# WORK REQUIRED:
Write out, word for word, only the data from its first line to the line containing "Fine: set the".

# RAW DATA:
(begin)
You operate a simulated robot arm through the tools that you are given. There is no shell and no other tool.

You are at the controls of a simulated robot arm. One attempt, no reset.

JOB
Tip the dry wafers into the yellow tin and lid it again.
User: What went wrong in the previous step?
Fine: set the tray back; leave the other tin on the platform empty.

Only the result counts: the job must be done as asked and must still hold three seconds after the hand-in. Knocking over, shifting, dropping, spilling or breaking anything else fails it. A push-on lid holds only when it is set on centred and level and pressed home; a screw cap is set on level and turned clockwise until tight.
(end)
# REPLY TO THE TASK:
You operate a simulated robot arm through the tools that you are given. There is no shell and no other tool.

You are at the controls of a simulated robot arm. One attempt, no reset.

JOB
Tip the dry wafers into the yellow tin and lid it again.
User: What went wrong in the previous step?
Fine: set the tray back; leave the other tin on the platform empty.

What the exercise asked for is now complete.